Pyongyang responded to the recent joint exercises by calling them "reckless provocations" and warning that if actual interceptions went ahead, it could lead to "nuclear war."
China is North Korea's closest ally, and it has pushed for a diplomatic solution to the current nuclear standoff, opposing any punitive steps by the U.S. or international community against its Stalinist neighbor.
Hill said in a press conference in Beijing he had spoken to the Chinese about the PSI and the fact that it was "not specifically aimed at North Korea," pointing out that the initiative's next scheduled exercises are to take place in Europe.
He said China shared Australia's opposition to WMD proliferation, but there were differences over how to combat it.
"China is tending to be more relying on the existing mechanisms, in particular the various non-proliferation agreements and the regimes that support them," he said.
"I expressed the view that Australia is concerned that there may be transfer of such weapons or their precursors - notwithstanding the existing international security regime - and that once the weapons are transferred, how difficult it is then to effectively address the problem."
Hill said the Chinese had also voiced concerns that "mistakes might be made and that the mistakes might lead to further destabilization."
"I said I understood that point, and that's why part of this initiative is very much to explore whether you could achieve sufficient intelligence-sharing to minimize that chance."
Several PSI members have spoken of the importance of China being brought onboard the initiative, but Hill said the Chinese had "reservations ... in relation to interdiction being a tool that might legitimately be used."
Russia, which also has historic ties to North Korea, is another country the U.S. hopes will join the interdiction initiative.
At an international non-proliferation conference in Moscow last weekend, U.S. Ambassador Alexander Vershbow urged Russia to become a partner in anti-proliferation efforts, including the PSI.
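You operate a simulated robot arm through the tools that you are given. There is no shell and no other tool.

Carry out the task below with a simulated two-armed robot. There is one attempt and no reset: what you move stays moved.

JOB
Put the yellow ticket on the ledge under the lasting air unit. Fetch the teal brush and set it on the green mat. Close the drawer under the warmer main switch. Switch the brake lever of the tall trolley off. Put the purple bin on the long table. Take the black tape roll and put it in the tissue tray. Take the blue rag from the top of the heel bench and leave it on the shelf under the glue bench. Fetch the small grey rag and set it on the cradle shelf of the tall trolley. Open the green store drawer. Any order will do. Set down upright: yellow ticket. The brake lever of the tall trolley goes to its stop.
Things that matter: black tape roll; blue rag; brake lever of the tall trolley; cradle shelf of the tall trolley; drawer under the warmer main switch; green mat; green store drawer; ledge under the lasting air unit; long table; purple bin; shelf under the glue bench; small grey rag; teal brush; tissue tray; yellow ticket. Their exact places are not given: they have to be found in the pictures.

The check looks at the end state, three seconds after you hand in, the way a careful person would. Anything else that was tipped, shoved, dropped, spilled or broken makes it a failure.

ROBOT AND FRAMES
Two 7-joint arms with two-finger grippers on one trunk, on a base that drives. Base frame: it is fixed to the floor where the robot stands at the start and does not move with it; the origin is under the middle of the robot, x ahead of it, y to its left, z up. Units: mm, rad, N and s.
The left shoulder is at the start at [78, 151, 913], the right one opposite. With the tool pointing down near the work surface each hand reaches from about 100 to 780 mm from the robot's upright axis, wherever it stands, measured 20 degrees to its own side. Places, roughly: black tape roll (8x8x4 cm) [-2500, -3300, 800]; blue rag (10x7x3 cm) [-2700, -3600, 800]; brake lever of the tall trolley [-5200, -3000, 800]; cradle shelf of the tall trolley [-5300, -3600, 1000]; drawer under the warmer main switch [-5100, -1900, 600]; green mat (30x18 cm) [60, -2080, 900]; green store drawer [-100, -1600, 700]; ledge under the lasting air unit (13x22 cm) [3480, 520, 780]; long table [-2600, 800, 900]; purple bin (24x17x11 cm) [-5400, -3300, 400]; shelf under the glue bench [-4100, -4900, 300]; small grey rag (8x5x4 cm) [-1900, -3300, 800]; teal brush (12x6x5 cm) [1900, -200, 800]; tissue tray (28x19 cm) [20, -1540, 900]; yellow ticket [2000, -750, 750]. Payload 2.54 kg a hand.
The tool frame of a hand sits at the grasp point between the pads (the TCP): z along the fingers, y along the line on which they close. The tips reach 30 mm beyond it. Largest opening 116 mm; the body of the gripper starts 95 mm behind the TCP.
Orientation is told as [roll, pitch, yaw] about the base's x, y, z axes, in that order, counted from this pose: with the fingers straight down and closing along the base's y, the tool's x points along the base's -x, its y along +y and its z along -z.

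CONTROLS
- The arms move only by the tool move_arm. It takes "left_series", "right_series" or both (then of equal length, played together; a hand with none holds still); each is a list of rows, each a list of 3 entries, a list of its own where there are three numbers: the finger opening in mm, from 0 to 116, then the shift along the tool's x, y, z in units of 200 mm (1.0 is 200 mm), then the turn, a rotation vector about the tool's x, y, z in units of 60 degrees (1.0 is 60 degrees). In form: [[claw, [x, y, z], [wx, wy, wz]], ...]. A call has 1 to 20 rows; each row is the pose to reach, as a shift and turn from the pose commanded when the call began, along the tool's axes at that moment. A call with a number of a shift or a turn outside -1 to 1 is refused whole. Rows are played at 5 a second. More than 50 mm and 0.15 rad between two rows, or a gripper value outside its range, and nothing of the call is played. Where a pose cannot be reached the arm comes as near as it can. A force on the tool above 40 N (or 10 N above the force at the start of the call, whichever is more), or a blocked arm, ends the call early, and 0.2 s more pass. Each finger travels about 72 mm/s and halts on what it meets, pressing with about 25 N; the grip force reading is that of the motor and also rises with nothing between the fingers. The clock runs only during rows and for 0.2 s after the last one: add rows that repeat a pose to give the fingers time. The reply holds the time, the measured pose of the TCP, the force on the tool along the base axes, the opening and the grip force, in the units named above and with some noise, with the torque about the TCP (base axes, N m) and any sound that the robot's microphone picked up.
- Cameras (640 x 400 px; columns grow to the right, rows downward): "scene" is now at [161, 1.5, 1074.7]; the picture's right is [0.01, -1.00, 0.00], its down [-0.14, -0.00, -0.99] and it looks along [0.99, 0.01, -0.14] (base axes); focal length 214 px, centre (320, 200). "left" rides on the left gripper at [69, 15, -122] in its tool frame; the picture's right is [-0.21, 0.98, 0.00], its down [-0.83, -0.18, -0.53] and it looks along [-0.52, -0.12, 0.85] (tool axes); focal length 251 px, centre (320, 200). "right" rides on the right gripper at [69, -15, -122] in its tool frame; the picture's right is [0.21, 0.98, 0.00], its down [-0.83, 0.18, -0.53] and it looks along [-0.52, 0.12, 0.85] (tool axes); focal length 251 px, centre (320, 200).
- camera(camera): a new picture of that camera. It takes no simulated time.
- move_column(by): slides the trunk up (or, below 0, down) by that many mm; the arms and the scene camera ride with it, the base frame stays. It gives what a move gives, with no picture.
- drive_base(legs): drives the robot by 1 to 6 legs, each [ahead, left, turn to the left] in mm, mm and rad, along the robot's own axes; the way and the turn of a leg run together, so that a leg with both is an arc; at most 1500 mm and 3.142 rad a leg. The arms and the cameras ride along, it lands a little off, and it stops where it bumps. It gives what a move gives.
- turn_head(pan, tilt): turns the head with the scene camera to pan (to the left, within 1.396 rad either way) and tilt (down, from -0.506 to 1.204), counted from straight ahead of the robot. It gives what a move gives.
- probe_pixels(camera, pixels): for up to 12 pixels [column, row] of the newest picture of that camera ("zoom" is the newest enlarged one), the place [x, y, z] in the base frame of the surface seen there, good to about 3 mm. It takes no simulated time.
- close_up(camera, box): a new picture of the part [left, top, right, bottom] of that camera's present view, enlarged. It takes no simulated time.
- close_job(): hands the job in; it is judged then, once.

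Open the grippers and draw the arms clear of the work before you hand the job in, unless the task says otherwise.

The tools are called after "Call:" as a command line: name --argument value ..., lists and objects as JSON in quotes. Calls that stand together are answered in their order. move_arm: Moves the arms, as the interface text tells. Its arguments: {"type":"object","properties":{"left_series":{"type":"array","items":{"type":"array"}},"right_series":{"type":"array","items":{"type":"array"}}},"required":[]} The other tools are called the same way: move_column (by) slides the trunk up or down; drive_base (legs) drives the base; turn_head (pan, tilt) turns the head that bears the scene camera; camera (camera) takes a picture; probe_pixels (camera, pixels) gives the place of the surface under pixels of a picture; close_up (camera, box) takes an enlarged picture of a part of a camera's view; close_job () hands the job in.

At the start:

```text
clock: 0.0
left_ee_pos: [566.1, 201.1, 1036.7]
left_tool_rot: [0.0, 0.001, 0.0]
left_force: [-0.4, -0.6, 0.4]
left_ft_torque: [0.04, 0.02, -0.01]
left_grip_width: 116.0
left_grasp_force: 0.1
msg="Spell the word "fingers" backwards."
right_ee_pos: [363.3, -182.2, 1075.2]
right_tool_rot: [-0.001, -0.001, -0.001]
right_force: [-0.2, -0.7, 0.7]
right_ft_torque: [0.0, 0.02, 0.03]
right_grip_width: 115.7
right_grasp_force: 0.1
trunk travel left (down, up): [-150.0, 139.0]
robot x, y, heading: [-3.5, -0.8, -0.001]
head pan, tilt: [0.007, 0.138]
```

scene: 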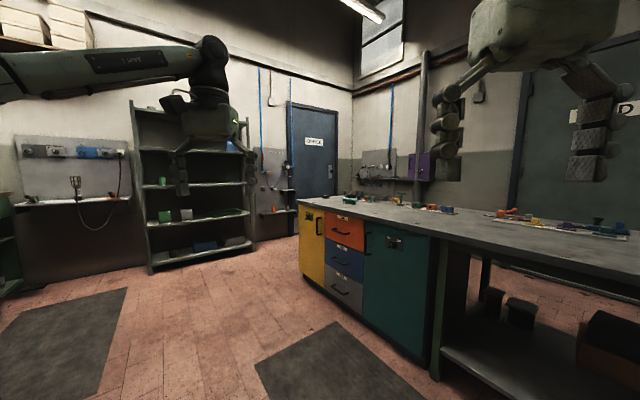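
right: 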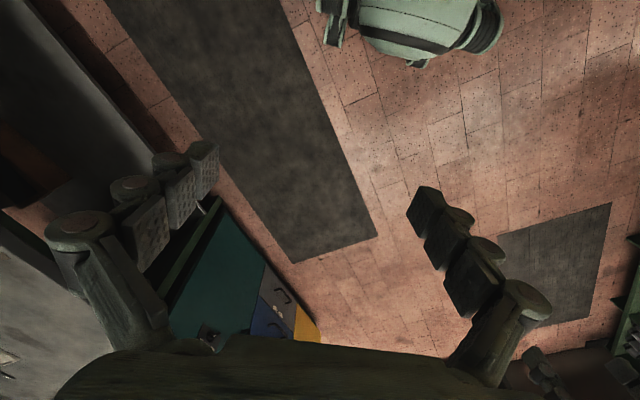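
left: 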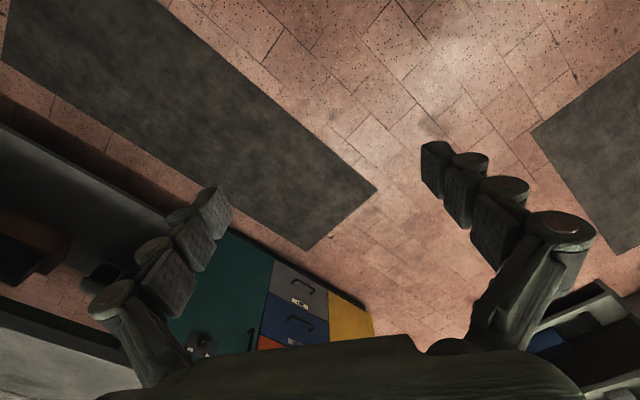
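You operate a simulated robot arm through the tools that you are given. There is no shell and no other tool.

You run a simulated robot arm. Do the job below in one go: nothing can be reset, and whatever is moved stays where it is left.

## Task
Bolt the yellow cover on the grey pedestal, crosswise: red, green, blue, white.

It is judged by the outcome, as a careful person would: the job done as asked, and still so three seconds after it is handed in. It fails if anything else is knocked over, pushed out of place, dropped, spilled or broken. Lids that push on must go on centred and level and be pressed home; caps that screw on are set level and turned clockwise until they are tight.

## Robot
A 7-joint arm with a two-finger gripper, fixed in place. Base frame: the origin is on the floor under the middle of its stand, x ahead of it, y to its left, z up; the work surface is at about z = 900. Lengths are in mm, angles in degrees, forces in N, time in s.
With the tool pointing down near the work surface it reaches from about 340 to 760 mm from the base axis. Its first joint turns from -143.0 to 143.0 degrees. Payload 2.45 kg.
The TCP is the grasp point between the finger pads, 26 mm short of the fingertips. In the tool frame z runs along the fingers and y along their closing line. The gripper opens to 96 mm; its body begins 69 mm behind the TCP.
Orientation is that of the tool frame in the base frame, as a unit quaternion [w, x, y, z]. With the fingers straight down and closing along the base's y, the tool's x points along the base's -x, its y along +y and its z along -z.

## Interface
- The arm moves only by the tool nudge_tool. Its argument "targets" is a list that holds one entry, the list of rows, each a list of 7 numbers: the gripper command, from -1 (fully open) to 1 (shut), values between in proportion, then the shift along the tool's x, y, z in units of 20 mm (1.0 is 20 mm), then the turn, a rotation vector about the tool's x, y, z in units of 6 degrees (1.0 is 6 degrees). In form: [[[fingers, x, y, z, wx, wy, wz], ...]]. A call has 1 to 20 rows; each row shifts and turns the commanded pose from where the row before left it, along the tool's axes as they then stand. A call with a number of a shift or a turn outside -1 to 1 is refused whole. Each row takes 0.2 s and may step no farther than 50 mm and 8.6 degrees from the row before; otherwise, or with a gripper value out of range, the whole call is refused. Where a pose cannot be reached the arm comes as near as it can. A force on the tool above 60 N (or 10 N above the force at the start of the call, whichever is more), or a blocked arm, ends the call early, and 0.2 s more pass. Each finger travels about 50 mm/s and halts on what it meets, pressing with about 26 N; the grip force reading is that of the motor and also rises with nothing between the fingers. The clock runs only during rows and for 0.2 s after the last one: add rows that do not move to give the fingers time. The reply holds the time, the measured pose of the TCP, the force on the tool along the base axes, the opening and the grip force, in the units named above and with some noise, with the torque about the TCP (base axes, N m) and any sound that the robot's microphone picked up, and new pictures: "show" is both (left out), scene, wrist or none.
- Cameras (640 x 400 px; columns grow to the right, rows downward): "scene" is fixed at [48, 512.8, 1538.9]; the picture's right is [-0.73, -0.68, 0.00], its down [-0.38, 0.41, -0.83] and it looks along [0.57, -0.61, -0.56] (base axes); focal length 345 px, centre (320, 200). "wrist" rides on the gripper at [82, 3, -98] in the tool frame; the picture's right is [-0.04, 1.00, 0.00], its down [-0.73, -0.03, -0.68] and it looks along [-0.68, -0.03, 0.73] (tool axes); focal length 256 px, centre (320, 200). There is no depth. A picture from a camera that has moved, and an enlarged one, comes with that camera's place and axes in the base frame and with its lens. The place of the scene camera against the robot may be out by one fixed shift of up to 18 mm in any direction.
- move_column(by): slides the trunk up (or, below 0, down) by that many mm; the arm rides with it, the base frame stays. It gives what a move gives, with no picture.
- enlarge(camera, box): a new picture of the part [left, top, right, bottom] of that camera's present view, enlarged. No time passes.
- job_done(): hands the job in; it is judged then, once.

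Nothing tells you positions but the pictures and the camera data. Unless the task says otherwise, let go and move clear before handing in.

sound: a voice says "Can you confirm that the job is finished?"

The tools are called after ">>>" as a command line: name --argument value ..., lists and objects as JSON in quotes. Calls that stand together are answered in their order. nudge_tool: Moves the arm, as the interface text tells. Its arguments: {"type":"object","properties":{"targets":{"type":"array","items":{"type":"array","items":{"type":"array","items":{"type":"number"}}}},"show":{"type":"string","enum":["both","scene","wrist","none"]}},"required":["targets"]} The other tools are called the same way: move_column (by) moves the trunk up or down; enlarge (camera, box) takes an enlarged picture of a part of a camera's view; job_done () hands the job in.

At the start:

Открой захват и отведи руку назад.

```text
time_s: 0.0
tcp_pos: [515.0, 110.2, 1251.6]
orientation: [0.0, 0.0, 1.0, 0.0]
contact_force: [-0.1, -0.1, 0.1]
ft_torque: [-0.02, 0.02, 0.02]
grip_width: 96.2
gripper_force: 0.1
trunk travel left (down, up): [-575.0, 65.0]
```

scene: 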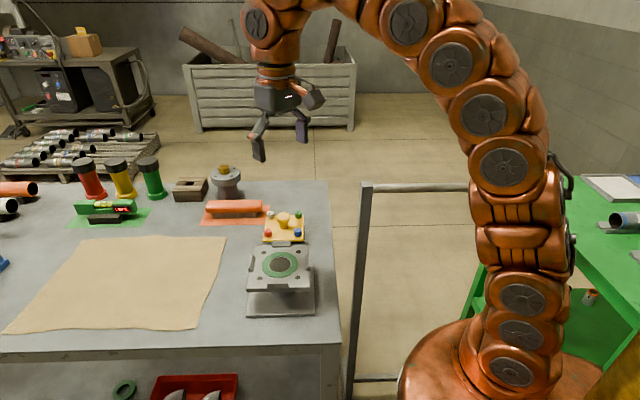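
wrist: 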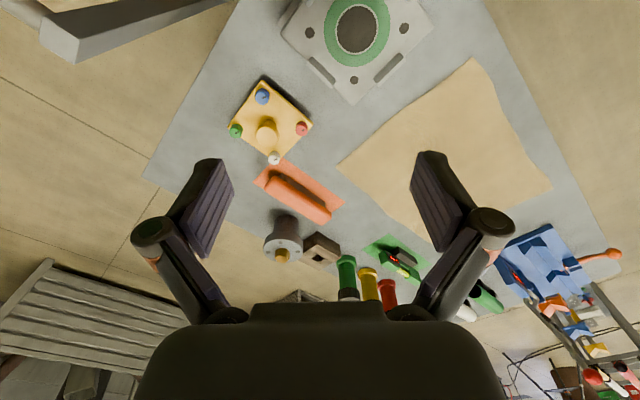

"This innovative, proactive approach is both an example of my government's multilateral approach to non-proliferation and a bold step toward stopping proliferators," he said.
Vershbow argued that such "new tools" were necessary to stop the spread of dangerous weapons by countries that "may be determined to circumvent even the tightest regime."
At the U.N. General Assembly this week, President Bush called for a resolution that would "criminalize" WMD proliferation.
See earlier stories:
North Korea Angered by Maritime Interception Drill (Sept. 15, 2003)
Countries Agree to Intercept Suspected Weapons of Mass Destruction (Sept. 5, 2003)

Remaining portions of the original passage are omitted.